→ **Dataset section**:
----------------
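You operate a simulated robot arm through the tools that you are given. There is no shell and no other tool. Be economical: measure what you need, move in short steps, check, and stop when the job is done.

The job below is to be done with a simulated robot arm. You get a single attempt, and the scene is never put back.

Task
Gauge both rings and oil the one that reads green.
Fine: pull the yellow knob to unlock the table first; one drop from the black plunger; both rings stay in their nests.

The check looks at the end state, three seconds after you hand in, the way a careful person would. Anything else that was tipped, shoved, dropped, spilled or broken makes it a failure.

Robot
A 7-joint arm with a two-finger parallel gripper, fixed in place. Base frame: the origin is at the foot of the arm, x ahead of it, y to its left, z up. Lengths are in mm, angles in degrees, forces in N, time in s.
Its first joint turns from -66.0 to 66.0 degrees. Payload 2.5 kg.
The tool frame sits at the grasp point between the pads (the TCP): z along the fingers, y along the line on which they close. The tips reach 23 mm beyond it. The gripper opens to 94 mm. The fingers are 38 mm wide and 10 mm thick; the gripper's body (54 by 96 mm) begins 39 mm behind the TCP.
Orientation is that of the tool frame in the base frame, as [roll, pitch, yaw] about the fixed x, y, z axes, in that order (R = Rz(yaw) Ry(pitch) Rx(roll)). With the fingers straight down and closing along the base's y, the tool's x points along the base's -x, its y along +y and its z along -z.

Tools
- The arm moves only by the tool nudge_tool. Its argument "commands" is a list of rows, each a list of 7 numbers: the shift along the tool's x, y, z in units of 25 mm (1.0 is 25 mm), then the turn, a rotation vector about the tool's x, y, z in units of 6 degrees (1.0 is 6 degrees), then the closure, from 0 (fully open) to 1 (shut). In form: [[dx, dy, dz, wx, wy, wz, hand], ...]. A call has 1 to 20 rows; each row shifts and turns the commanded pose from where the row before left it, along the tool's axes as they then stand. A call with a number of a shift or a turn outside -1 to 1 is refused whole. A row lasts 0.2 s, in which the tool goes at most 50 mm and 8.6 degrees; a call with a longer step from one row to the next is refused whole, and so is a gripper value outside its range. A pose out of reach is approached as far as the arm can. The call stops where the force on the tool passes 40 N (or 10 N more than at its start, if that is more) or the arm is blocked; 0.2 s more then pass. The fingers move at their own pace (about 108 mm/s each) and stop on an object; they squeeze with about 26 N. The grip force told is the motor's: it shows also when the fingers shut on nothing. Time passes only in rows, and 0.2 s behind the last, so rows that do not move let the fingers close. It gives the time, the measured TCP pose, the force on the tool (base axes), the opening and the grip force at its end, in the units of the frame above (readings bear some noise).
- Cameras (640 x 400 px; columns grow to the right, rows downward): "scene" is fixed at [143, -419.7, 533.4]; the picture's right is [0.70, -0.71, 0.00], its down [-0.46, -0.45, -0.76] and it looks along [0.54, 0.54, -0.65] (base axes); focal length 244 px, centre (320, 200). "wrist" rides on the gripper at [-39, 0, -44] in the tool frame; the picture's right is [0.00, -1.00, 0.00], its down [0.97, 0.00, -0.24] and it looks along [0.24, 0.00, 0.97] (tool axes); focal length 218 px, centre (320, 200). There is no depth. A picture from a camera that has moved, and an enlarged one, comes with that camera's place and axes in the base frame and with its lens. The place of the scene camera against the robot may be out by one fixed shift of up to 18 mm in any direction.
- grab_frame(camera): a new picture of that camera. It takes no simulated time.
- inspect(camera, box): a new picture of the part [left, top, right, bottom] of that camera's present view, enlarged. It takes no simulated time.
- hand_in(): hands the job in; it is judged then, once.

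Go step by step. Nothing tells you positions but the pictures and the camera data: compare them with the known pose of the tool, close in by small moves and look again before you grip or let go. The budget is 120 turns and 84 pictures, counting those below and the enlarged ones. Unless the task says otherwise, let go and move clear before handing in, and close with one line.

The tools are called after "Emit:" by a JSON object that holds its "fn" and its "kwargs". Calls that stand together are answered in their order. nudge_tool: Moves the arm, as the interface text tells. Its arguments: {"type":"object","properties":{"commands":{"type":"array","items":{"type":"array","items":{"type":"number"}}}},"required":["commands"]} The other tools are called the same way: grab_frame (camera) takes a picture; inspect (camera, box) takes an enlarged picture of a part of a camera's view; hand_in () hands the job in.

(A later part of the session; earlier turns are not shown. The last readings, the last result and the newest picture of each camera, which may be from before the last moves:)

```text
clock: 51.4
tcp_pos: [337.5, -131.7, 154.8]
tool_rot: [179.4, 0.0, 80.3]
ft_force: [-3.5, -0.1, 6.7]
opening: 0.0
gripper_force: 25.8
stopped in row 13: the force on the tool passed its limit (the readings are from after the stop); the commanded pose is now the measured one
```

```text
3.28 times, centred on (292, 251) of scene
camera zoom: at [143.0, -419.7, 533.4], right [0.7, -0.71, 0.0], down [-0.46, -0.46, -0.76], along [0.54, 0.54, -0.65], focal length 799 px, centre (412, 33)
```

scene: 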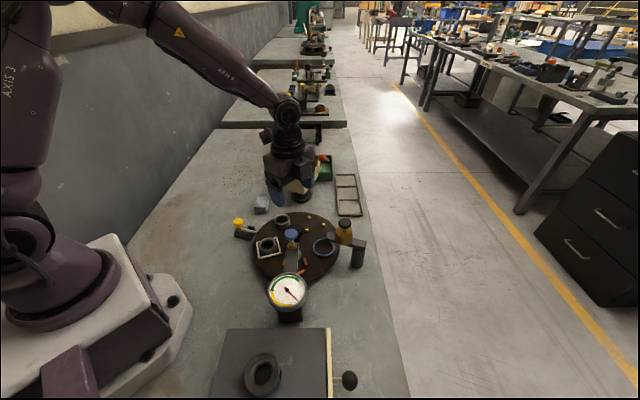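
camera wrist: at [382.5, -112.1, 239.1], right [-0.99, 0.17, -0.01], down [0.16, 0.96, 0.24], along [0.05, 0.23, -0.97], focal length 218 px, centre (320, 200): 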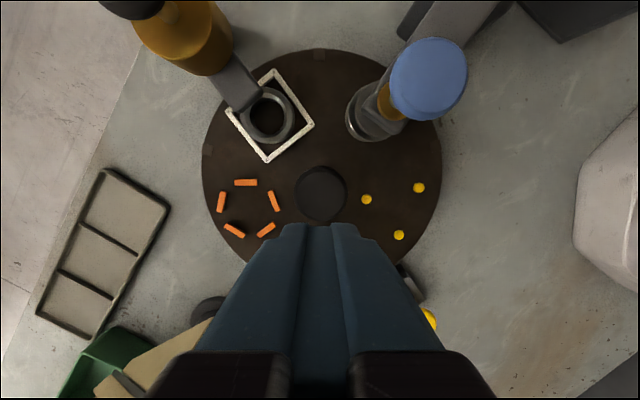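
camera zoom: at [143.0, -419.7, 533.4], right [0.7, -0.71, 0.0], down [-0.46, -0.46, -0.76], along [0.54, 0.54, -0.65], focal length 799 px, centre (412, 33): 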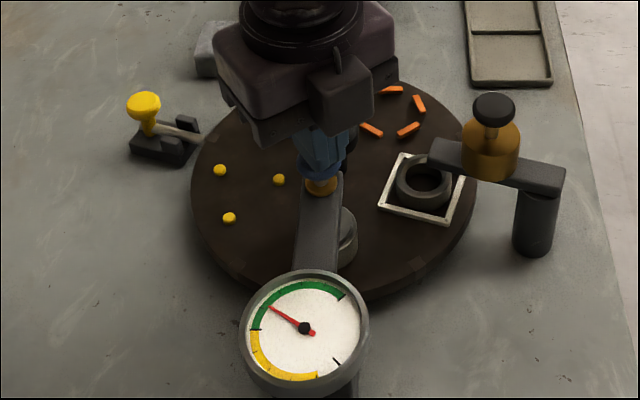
----------------
The material above holds pictures; copy everything else in it exactly. The answer is a JSON array that holds each line as a string and skips blank lines.

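[
  "You operate a simulated robot arm through the tools that you are given. There is no shell and no other tool. Be economical: measure what you need, move in short steps, check, and stop when the job is done.",
  "The job below is to be done with a simulated robot arm. You get a single attempt, and the scene is never put back.",
  "Task",
  "Gauge both rings and oil the one that reads green.",
  "Fine: pull the yellow knob to unlock the table first; one drop from the black plunger; both rings stay in their nests.",
  "The check looks at the end state, three seconds after you hand in, the way a careful person would. Anything else that was tipped, shoved, dropped, spilled or broken makes it a failure.",
  "Robot",
  "A 7-joint arm with a two-finger parallel gripper, fixed in place. Base frame: the origin is at the foot of the arm, x ahead of it, y to its left, z up. Lengths are in mm, angles in degrees, forces in N, time in s.",
  "Its first joint turns from -66.0 to 66.0 degrees. Payload 2.5 kg.",
  "The tool frame sits at the grasp point between the pads (the TCP): z along the fingers, y along the line on which they close. The tips reach 23 mm beyond it. The gripper opens to 94 mm. The fingers are 38 mm wide and 10 mm thick; the gripper's body (54 by 96 mm) begins 39 mm behind the TCP.",
  "Orientation is that of the tool frame in the base frame, as [roll, pitch, yaw] about the fixed x, y, z axes, in that order (R = Rz(yaw) Ry(pitch) Rx(roll)). With the fingers straight down and closing along the base's y, the tool's x points along the base's -x, its y along +y and its z along -z.",
  "Tools",
  "- The arm moves only by the tool nudge_tool. Its argument \"commands\" is a list of rows, each a list of 7 numbers: the shift along the tool's x, y, z in units of 25 mm (1.0 is 25 mm), then the turn, a rotation vector about the tool's x, y, z in units of 6 degrees (1.0 is 6 degrees), then the closure, from 0 (fully open) to 1 (shut). In form: [[dx, dy, dz, wx, wy, wz, hand], ...]. A call has 1 to 20 rows; each row shifts and turns the commanded pose from where the row before left it, along the tool's axes as they then stand. A call with a number of a shift or a turn outside -1 to 1 is refused whole. A row lasts 0.2 s, in which the tool goes at most 50 mm and 8.6 degrees; a call with a longer step from one row to the next is refused whole, and so is a gripper value outside its range. A pose out of reach is approached as far as the arm can. The call stops where the force on the tool passes 40 N (or 10 N more than at its start, if that is more) or the arm is blocked; 0.2 s more then pass. The fingers move at their own pace (about 108 mm/s each) and stop on an object; they squeeze with about 26 N. The grip force told is the motor's: it shows also when the fingers shut on nothing. Time passes only in rows, and 0.2 s behind the last, so rows that do not move let the fingers close. It gives the time, the measured TCP pose, the force on the tool (base axes), the opening and the grip force at its end, in the units of the frame above (readings bear some noise).",
  "- Cameras (640 x 400 px; columns grow to the right, rows downward): \"scene\" is fixed at [143, -419.7, 533.4]; the picture's right is [0.70, -0.71, 0.00], its down [-0.46, -0.45, -0.76] and it looks along [0.54, 0.54, -0.65] (base axes); focal length 244 px, centre (320, 200). \"wrist\" rides on the gripper at [-39, 0, -44] in the tool frame; the picture's right is [0.00, -1.00, 0.00], its down [0.97, 0.00, -0.24] and it looks along [0.24, 0.00, 0.97] (tool axes); focal length 218 px, centre (320, 200). There is no depth. A picture from a camera that has moved, and an enlarged one, comes with that camera's place and axes in the base frame and with its lens. The place of the scene camera against the robot may be out by one fixed shift of up to 18 mm in any direction.",
  "- grab_frame(camera): a new picture of that camera. It takes no simulated time.",
  "- inspect(camera, box): a new picture of the part [left, top, right, bottom] of that camera's present view, enlarged. It takes no simulated time.",
  "- hand_in(): hands the job in; it is judged then, once.",
  "Go step by step. Nothing tells you positions but the pictures and the camera data: compare them with the known pose of the tool, close in by small moves and look again before you grip or let go. The budget is 120 turns and 84 pictures, counting those below and the enlarged ones. Unless the task says otherwise, let go and move clear before handing in, and close with one line.",
  "The tools are called after \"Emit:\" by a JSON object that holds its \"fn\" and its \"kwargs\". Calls that stand together are answered in their order. nudge_tool: Moves the arm, as the interface text tells. Its arguments: {\"type\":\"object\",\"properties\":{\"commands\":{\"type\":\"array\",\"items\":{\"type\":\"array\",\"items\":{\"type\":\"number\"}}}},\"required\":[\"commands\"]} The other tools are called the same way: grab_frame (camera) takes a picture; inspect (camera, box) takes an enlarged picture of a part of a camera's view; hand_in () hands the job in.",
  "(A later part of the session; earlier turns are not shown. The last readings, the last result and the newest picture of each camera, which may be from before the last moves:)",
  "```text",
  "clock: 51.4",
  "tcp_pos: [337.5, -131.7, 154.8]",
  "tool_rot: [179.4, 0.0, 80.3]",
  "ft_force: [-3.5, -0.1, 6.7]",
  "opening: 0.0",
  "gripper_force: 25.8",
  "stopped in row 13: the force on the tool passed its limit (the readings are from after the stop); the commanded pose is now the measured one",
  "```",
  "```text",
  "3.28 times, centred on (292, 251) of scene",
  "camera zoom: at [143.0, -419.7, 533.4], right [0.7, -0.71, 0.0], down [-0.46, -0.46, -0.76], along [0.54, 0.54, -0.65], focal length 799 px, centre (412, 33)",
  "```",
  "scene: ",
  "camera wrist: at [382.5, -112.1, 239.1], right [-0.99, 0.17, -0.01], down [0.16, 0.96, 0.24], along [0.05, 0.23, -0.97], focal length 218 px, centre (320, 200): ",
  "camera zoom: at [143.0, -419.7, 533.4], right [0.7, -0.71, 0.0], down [-0.46, -0.46, -0.76], along [0.54, 0.54, -0.65], focal length 799 px, centre (412, 33): "
]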